━━━━━ Extract ━━━━━
Erst Krieg – jetzt Papstwahl. Für “Im Westen nichts Neues” erhielt er 2023 den Oscar. Jetzt hat Edward Berger den Bestseller “Konklave” verfilmt – als packenden Thriller hinter den Kulissen des Vatikans.

Der Thriller “Konklave” nach dem Bestseller von Robert Harris erzählt von der turbulenten Wahl eines neuen Papstes. In der Hauptrolle: Ralph Fiennes als Kardinal Lawrence. Er muss nach dem überraschenden Tod des Papstes die Wahl seines Nachfolgers organisieren. Hinter verschlossenen Türen entbrennen erbitterte Macht- und Richtungskämpfe.

Für den österreichisch-schweizerischeren Regisseur und Autor Edward Berger war der Film eine ganz andere Herausforderung als der Kriegsfilm “Im Westen nichts Neues”, mit dem er 2023 zahlreiche Preise und sogar vier Oscars gewann – unter anderem für den besten internationalen Film.

Herr Berger, in Ihrem Film “Im Westen nichts Neues” erzählen Sie von jungen Männern, die in einem sinnlosen Krieg ihr Leben und ihre Zukunft verlieren. In “Konklave” geht es dagegen um ältere, teilweise auch schon sehr alte Männer. Diese entscheiden über die Zukunft der katholischen Kirche und unzähliger Gläubiger. Was hat Sie an diesem thematischen Sprung gereizt?

Wenn man einen Film macht, ist das ungefähr so, wie wenn man über drei Jahre hinweg eine Unterhaltung führt und einen dabei irgendwann das Gefühl beschleicht, dass jetzt alles gesagt ist und man auch nicht mehr weiß, was man noch sagen soll.

Deshalb wollte ich mich nach “Im Westen nichts Neues” auf ein Terrain begeben, auf dem ich nicht zuhause bin und mich nicht auskenne; ich bin kein Katholik. Ich wollte mich genau dorthin begeben, wo die Angst beginnt und ich auch scheitern könnte. Das fordert mich heraus. Ich will lernen, zuhören und über neue Ideen diskutieren, mit denen ich dann wieder drei Jahre verbringen kann.

“Konklave” ist ein Ensemblefilm, bei dem die Protagonisten bestimmte theologische und auch politische Tendenzen innerhalb der katholischen Kirche verkörpern und sich gegenseitig auch erbittert bekämpfen. Hatten Sie sich mit diesen Konflikten und Richtungskämpfen schon vorher beschäftigt?

Man hört gelegentlich über Machtkämpfe im Vatikan oder von der Richtung, die Papst Benedikt oder Papst Franziskus vorgeben. Über solche Dinge weiß man im Groben schon Bescheid, aber nicht in einer solchen Tiefe, wie ich jetzt darin eingetaucht bin.

Im Endeffekt sind das ja universelle Konflikte. Sie sind nicht unbedingt nur bezeichnend für den Vatikan; sie stehen vielmehr für konkurrierende politische Strömungen, für Liberalismus, Konservatismus oder auch Populismus, die es überall auf der Welt gibt. Das findet man genauso in der US-amerikanischen oder deutschen Politik.

Sind Sie selbst auch mit dem Christentum verbunden? Hat sich Ihr Blick auf die katholische Kirche durch den Film gewandelt? Welche Weiterentwicklungen oder Reformen sehen Sie für die katholische Kirche?
━━━━━
Problems:
1. Copy the part of the extract from the words "Im Endeffekt sind" through the words "die katholische Kirche?".
2. Write what comes next in the extract.
━━━━━ Data extract ━━━━━
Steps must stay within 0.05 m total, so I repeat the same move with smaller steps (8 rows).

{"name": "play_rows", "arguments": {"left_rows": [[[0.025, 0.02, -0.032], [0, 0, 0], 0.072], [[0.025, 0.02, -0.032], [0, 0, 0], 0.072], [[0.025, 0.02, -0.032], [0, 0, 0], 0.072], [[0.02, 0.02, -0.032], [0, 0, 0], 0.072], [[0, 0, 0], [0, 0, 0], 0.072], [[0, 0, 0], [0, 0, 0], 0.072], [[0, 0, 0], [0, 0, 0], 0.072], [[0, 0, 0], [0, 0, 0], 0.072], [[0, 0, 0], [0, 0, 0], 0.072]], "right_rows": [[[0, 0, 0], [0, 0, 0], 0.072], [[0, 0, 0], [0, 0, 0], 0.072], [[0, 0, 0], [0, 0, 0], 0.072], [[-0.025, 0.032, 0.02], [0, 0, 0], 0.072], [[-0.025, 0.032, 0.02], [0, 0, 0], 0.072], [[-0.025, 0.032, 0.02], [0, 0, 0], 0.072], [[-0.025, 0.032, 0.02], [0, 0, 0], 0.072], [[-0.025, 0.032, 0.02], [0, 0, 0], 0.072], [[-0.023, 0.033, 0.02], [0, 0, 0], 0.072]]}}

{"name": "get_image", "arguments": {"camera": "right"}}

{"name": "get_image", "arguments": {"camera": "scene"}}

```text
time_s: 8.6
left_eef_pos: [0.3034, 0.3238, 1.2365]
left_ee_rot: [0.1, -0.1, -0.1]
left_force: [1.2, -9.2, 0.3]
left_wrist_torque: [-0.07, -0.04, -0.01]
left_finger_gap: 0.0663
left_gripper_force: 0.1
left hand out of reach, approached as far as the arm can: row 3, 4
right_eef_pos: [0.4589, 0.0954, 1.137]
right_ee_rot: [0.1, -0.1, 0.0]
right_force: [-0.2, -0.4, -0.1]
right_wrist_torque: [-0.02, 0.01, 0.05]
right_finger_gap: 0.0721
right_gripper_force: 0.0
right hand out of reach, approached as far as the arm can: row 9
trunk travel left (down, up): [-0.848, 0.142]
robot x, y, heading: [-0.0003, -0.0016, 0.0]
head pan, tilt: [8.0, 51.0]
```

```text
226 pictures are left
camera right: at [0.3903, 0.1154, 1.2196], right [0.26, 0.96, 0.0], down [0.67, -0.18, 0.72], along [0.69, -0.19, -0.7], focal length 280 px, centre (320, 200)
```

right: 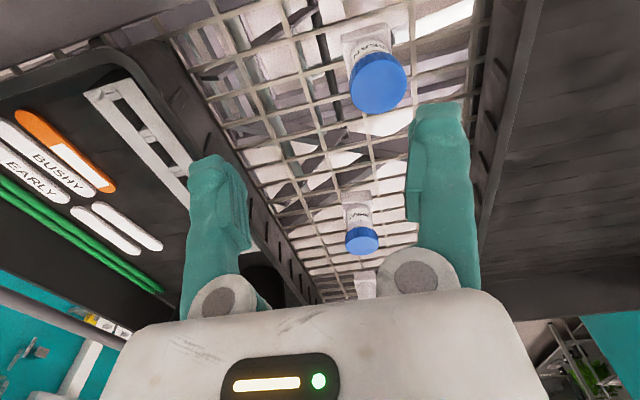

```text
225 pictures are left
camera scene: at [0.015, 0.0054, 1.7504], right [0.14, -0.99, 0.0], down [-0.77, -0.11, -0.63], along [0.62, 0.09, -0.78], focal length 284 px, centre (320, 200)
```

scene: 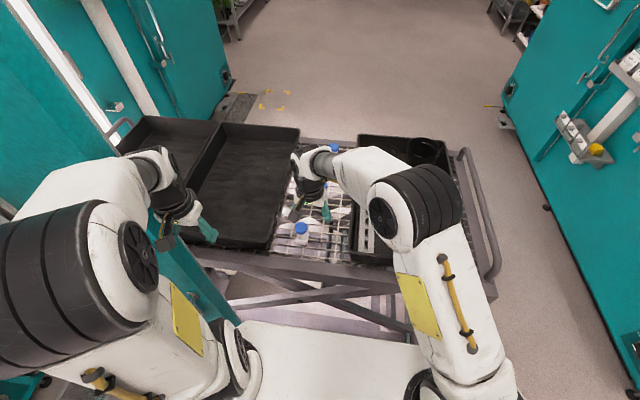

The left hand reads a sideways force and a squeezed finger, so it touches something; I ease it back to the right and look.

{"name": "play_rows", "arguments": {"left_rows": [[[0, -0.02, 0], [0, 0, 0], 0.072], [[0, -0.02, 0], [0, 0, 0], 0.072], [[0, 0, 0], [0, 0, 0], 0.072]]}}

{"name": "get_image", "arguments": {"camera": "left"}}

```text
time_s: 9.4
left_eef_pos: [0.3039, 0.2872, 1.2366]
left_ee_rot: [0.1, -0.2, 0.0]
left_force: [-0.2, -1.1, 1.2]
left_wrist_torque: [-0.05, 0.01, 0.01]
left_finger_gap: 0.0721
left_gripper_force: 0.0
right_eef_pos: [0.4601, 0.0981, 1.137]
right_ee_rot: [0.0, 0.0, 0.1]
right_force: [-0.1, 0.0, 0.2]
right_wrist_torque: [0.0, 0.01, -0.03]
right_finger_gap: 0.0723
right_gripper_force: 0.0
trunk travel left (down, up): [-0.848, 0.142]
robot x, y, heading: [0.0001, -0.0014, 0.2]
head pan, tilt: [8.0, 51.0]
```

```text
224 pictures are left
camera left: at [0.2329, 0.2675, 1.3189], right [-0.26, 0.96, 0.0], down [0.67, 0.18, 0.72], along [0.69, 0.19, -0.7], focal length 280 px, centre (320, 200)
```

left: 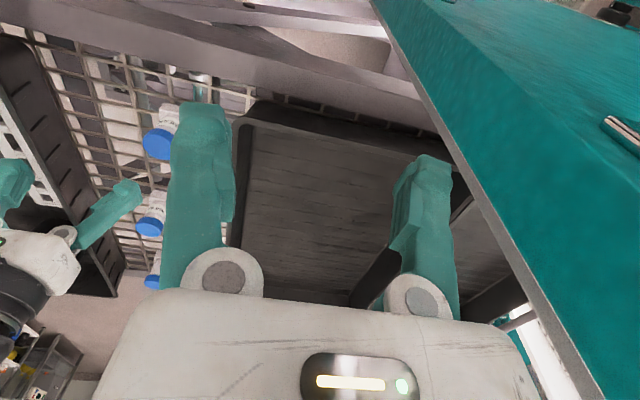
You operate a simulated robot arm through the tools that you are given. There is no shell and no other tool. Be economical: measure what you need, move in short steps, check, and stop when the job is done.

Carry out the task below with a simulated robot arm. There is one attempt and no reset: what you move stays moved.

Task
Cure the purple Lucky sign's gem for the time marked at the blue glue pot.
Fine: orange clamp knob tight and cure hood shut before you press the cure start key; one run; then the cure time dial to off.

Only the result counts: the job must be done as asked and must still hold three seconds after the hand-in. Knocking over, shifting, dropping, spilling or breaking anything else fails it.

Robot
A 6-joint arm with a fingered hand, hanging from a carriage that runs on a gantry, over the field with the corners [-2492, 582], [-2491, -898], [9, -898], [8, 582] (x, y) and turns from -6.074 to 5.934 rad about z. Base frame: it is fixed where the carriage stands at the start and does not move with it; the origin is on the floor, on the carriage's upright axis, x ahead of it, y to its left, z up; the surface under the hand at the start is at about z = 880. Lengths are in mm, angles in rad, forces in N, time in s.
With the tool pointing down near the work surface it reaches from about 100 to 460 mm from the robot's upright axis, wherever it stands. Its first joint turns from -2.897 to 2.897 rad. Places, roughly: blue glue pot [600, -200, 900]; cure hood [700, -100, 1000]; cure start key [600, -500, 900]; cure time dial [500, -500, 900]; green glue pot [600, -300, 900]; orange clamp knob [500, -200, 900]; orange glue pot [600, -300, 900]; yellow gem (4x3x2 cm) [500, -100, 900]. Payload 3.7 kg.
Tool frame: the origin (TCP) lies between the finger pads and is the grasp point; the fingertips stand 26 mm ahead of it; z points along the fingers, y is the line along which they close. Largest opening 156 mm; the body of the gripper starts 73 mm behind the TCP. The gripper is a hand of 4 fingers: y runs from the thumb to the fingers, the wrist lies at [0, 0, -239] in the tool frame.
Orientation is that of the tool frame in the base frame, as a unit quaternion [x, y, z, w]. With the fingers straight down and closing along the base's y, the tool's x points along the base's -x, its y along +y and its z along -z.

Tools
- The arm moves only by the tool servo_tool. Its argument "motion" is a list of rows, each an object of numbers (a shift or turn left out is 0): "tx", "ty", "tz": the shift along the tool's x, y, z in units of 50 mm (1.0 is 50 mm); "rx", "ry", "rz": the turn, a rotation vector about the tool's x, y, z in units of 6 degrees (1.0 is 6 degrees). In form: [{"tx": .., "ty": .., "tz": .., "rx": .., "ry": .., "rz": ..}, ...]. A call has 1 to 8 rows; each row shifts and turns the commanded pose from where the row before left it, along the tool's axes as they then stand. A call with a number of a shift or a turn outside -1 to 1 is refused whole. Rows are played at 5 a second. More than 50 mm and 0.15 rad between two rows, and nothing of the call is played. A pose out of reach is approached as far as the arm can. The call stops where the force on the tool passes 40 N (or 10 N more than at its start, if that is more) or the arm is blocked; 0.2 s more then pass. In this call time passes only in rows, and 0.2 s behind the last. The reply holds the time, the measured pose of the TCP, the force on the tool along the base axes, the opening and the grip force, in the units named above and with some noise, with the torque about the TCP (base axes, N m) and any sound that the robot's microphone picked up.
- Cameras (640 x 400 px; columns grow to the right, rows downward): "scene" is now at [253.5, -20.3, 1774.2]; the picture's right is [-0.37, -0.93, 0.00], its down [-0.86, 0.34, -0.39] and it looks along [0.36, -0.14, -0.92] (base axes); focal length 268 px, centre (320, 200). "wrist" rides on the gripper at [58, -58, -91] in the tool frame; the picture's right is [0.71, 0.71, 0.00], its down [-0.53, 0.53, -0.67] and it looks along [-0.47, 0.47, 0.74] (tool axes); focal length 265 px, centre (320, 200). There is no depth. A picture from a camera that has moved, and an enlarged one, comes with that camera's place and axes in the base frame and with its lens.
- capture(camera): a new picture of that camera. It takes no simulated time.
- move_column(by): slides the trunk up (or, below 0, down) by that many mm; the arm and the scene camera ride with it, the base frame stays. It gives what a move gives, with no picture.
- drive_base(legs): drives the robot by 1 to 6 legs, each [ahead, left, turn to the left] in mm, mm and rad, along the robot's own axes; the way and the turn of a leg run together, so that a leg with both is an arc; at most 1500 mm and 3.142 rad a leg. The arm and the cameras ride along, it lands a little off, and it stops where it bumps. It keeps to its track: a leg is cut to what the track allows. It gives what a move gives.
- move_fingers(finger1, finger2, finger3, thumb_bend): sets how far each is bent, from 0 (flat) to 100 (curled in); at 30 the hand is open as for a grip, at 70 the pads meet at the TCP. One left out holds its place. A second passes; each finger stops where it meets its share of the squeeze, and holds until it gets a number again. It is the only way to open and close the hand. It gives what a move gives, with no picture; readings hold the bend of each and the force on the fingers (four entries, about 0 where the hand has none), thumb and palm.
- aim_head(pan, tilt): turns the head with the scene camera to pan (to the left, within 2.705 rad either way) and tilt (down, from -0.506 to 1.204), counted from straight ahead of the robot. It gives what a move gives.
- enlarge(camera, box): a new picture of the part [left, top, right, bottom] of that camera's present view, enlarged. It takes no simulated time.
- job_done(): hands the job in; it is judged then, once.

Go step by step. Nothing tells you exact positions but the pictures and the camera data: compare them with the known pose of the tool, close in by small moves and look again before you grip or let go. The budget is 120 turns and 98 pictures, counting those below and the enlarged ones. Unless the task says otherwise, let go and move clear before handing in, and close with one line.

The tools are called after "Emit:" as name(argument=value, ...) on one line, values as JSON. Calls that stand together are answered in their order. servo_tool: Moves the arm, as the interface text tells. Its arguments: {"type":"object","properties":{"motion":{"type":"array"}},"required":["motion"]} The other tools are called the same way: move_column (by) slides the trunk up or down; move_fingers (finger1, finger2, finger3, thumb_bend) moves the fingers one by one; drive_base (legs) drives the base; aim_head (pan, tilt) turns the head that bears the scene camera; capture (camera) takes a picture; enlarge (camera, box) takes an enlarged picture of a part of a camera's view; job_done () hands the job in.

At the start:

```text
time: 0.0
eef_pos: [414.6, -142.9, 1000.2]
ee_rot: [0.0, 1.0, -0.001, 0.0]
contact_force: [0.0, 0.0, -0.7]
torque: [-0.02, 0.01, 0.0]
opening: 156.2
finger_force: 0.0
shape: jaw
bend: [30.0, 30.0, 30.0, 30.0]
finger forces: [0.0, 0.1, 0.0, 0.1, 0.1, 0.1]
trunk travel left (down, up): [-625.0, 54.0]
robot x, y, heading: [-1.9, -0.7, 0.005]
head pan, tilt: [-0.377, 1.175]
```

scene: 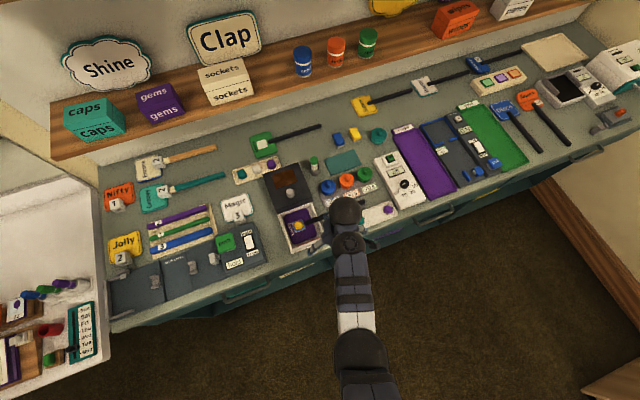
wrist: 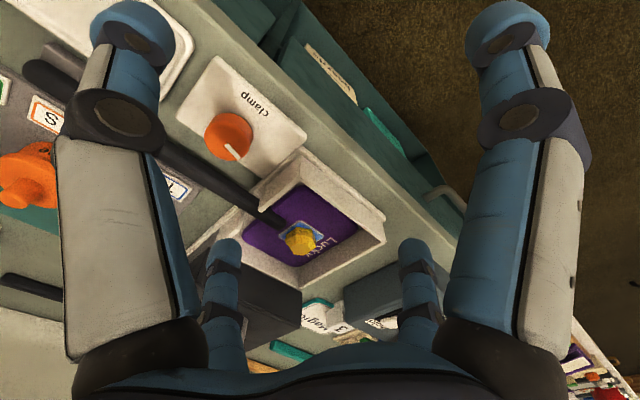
━━━━━
Task results:
1.
Im Endeffekt sind das ja universelle Konflikte. Sie sind nicht unbedingt nur bezeichnend für den Vatikan; sie stehen vielmehr für konkurrierende politische Strömungen, für Liberalismus, Konservatismus oder auch Populismus, die es überall auf der Welt gibt. Das findet man genauso in der US-amerikanischen oder deutschen Politik.

Sind Sie selbst auch mit dem Christentum verbunden? Hat sich Ihr Blick auf die katholische Kirche durch den Film gewandelt? Welche Weiterentwicklungen oder Reformen sehen Sie für die katholische Kirche?

2.
Ich bin protestantisch aufgewachsen, aber der Kirche irgendwann abtrünnig geworden, weil ich darin keinen Sinn mehr für mein Leben gesehen habe. Die unterschiedlichen Glaubensrichtungen innerhalb der Kirchen halte ich aber schon für wichtig. Viele Menschen glauben, dass Religionen oder die Kirchen nur Unruhe und Konflikte schüren. Aber wenn wir diese Institutionen nicht hätten, was hätten wir dann? Dann gäbe es keine Tradition, keine Geschichte und keine Identität mehr.

Ich glaube, wir würden sehr viel Halt verlieren. Ich meine dabei nicht unbedingt die katholische Kirche oder die protestantische Kirche oder das Christentum an sich. Sondern Religion und Glaube in einem wesentlich weiteren Sinn. In “Konklave” geht es vordergründig um einen Machtkampf. Der Stuhl des Petrus ist leer und die Menschen wetzen ihre Messer, um diesen Machtkampf in ihrem Sinne zu entscheiden. Da prallen unterschiedliche Strömungen aufeinander.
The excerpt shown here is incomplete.